A Blog by the Editor of The Middle East Journal

Putting Middle Eastern Events in Cultural and Historical Context

Sunday, August 3, 2014

A Century On From Sir Edward Grey, Are the Lamps Going Out Again, This Time in the Middle East?

Sir Edward Grey in 1914
A century ago today, as dusk gathered in London, the British Foreign Secretary, Sir Edward Grey, was awaiting a response from Germany to the British Ultimatum sent earlier that evening, promising war if Germany did not withdraw from Belgium. A friend (John Alfred Spender), who later confirmed the version Grey gives in his memoirs, dropped by the Foreign Office, and as Grey watched out the window while lamplighters were lighting the gaslights, the Foreign Secretary made the remark by which he is still remembered.

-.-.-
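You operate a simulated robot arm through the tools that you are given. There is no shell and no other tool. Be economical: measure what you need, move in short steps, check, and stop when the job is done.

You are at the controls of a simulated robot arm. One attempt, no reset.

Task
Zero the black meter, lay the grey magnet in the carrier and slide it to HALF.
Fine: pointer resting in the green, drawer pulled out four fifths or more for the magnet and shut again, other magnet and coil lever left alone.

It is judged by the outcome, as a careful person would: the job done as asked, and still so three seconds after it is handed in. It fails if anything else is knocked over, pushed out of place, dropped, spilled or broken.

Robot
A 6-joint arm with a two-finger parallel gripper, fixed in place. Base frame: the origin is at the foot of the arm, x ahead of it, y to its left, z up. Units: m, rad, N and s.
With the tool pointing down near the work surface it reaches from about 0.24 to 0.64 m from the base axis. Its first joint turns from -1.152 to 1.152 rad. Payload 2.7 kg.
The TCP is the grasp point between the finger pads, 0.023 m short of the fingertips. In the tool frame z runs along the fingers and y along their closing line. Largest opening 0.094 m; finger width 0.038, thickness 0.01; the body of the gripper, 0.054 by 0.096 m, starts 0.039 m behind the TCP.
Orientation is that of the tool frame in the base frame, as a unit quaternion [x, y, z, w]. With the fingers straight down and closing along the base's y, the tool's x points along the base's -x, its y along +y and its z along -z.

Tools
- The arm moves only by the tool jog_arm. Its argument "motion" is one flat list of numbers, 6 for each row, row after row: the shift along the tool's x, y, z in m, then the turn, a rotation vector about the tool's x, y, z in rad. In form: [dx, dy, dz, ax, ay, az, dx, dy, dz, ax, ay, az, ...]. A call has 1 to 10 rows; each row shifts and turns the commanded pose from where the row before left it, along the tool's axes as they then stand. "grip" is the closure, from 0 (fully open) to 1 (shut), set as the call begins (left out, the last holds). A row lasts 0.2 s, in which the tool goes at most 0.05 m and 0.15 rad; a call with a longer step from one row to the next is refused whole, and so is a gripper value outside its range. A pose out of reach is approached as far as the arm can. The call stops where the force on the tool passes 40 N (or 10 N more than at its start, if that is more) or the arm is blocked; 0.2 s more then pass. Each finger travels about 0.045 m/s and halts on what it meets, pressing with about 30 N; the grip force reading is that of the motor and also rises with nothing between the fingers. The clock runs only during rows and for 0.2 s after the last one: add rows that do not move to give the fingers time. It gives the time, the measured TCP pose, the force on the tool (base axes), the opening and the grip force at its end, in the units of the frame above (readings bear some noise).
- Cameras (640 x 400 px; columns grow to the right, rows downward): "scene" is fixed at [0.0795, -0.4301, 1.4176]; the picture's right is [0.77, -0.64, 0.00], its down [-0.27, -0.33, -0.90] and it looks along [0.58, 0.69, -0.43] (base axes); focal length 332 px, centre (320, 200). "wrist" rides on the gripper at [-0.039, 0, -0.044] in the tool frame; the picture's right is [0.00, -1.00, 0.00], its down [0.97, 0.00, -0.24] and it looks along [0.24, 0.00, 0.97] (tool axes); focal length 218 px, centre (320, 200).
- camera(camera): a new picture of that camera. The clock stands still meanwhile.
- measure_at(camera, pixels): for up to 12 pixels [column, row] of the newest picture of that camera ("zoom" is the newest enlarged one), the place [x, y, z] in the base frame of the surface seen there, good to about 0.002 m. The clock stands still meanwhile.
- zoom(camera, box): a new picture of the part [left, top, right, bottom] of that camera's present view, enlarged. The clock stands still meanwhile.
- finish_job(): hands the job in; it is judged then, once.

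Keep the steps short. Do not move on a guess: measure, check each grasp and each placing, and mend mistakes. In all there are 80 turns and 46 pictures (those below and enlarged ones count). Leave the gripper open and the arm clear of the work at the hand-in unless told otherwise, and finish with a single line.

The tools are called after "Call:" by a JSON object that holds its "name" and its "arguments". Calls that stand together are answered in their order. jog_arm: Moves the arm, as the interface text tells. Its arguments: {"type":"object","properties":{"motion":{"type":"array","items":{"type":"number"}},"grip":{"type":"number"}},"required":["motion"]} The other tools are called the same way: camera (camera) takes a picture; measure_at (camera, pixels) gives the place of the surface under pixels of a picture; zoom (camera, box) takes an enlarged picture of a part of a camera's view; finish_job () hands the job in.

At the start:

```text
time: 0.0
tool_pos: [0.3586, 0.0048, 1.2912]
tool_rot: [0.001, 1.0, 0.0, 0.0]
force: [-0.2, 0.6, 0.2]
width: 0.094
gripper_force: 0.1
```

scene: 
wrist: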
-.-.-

As Grey recalled it:

A friend came to see me on one of the evenings of the last week — he thinks it was on Monday, August 3rd. We were standing at a window of my room in the Foreign Office. It was getting dusk, and the lamps were being lit in the space below on which we were looking. My friend recalls that I remarked on this with the words: "The lamps are going out all over Europe, we shall not see them lit again in our life-time."

The power has been out in Gaza for days now, and in Syria and Iraq and (increasingly) Libya,darkness seems to be settling in. So on this centenary of Grey's (only) famous remark, I wonder if this time the lights are going out in the Middle East. A gloomy thought for a grim anniversary.